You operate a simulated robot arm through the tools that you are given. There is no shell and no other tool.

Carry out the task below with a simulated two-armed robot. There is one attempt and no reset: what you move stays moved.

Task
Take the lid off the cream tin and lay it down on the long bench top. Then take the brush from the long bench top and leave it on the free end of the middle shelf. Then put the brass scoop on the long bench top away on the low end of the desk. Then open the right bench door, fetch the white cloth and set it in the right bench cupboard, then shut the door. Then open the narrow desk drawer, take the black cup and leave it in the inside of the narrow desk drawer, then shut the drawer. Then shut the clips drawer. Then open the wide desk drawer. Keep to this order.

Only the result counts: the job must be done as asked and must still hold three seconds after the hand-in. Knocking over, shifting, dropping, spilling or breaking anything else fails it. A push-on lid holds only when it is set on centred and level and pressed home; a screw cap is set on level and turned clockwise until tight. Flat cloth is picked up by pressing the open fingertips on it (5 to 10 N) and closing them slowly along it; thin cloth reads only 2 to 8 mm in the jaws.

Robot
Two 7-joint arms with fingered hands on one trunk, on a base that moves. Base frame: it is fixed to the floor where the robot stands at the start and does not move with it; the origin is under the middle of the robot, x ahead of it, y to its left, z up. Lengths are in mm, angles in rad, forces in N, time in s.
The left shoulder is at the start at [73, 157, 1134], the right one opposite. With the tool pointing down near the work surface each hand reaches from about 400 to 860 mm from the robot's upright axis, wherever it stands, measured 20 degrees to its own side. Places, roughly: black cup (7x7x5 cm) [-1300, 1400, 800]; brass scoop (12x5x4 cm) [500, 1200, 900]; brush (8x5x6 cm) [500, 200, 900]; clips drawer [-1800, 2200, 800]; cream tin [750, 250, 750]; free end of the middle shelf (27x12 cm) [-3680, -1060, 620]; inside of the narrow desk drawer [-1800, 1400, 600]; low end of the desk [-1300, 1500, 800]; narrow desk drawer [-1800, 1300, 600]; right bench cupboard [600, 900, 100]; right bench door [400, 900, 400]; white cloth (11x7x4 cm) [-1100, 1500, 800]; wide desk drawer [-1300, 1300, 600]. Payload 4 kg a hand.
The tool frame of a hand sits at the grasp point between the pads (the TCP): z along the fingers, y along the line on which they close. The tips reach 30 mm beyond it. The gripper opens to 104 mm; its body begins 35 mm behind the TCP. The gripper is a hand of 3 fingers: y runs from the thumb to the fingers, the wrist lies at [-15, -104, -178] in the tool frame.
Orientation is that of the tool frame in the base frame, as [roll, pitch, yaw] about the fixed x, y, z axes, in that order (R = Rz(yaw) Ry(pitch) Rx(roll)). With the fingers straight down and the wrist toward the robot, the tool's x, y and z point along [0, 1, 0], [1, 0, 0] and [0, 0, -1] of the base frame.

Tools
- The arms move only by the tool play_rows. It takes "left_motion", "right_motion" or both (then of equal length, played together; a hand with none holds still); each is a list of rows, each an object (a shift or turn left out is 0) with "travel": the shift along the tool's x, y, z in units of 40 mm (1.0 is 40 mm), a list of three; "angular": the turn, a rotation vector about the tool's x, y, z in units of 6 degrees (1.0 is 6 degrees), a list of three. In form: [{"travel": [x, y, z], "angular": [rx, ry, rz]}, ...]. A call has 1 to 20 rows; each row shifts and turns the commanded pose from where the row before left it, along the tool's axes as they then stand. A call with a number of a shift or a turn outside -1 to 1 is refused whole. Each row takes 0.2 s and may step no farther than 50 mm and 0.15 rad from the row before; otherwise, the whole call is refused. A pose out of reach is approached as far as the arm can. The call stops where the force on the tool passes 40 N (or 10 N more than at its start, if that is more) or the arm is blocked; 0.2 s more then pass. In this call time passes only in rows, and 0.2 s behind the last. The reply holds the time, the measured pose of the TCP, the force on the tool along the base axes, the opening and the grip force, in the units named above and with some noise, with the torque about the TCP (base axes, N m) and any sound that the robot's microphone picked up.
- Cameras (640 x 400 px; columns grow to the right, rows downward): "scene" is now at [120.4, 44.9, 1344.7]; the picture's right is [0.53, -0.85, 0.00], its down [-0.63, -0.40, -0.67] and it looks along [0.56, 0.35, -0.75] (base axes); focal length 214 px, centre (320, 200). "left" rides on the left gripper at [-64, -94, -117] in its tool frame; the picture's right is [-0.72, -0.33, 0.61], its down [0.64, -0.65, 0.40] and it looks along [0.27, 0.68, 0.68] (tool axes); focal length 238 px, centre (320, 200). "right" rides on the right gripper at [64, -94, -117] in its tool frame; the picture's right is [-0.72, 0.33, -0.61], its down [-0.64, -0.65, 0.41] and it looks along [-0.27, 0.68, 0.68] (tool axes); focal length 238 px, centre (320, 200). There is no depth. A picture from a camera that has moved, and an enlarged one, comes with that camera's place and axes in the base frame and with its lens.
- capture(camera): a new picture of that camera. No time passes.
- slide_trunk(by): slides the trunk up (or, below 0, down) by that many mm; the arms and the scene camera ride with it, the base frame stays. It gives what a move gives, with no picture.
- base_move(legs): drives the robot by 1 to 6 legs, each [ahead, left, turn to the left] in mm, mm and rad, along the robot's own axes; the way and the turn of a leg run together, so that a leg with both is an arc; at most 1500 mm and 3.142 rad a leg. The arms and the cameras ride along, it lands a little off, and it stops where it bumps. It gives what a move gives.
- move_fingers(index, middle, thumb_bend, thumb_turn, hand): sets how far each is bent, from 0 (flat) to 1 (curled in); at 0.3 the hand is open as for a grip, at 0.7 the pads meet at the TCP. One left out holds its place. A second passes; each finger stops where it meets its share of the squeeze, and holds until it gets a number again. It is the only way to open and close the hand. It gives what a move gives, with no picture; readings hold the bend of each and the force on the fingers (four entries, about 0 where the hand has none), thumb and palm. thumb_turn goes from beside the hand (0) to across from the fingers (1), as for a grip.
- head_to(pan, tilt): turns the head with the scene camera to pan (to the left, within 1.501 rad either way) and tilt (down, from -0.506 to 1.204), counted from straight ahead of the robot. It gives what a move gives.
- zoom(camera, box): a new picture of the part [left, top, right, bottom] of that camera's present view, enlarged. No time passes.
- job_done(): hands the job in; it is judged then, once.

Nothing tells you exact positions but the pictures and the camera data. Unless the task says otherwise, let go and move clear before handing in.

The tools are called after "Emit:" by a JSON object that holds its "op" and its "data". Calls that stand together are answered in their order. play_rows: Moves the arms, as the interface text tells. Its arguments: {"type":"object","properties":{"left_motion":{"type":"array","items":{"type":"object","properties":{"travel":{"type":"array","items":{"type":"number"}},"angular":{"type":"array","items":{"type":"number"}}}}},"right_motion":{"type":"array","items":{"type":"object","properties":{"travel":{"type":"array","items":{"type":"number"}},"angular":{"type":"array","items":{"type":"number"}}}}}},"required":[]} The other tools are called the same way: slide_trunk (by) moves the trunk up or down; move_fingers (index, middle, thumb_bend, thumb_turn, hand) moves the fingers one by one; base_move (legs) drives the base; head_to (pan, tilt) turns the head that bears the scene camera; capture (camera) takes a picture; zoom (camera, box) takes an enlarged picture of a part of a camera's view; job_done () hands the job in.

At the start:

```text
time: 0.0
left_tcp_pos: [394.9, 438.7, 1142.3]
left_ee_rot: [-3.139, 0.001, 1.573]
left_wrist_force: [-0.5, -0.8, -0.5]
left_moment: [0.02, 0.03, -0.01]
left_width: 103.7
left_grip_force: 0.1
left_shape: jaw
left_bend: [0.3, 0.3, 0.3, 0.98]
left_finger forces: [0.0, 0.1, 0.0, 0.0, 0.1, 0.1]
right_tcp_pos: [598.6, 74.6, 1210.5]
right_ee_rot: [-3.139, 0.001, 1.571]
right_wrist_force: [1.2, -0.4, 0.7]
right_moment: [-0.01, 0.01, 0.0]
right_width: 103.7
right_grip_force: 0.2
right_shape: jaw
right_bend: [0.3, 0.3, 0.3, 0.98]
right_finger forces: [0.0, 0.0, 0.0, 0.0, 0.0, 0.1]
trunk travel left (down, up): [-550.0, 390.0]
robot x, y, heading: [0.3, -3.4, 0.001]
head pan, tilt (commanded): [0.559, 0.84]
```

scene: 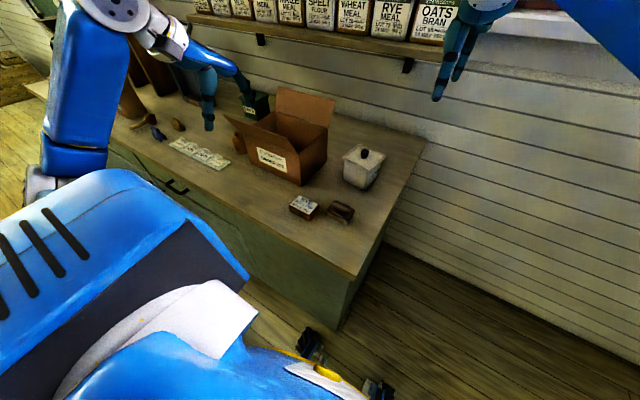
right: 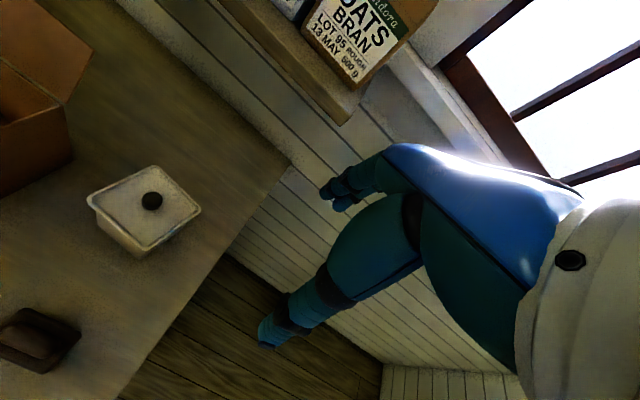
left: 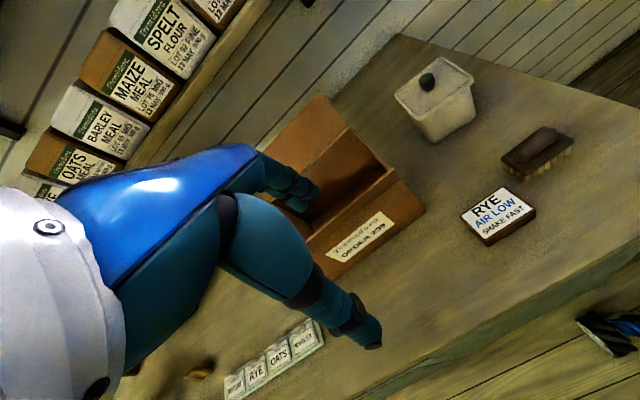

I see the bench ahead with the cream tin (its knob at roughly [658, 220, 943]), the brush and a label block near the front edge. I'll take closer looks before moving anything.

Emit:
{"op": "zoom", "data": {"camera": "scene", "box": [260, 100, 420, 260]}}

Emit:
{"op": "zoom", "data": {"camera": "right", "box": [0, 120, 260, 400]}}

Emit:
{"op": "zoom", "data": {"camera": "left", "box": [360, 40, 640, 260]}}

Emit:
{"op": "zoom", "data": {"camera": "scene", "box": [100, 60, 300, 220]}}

★ ★ ★ ★

- _EXERCISE REQUIREMENTS_
Check every line in the material above for the string "stands", then give only the number of lines that have it.

- _THE COMPLETED TASK_
2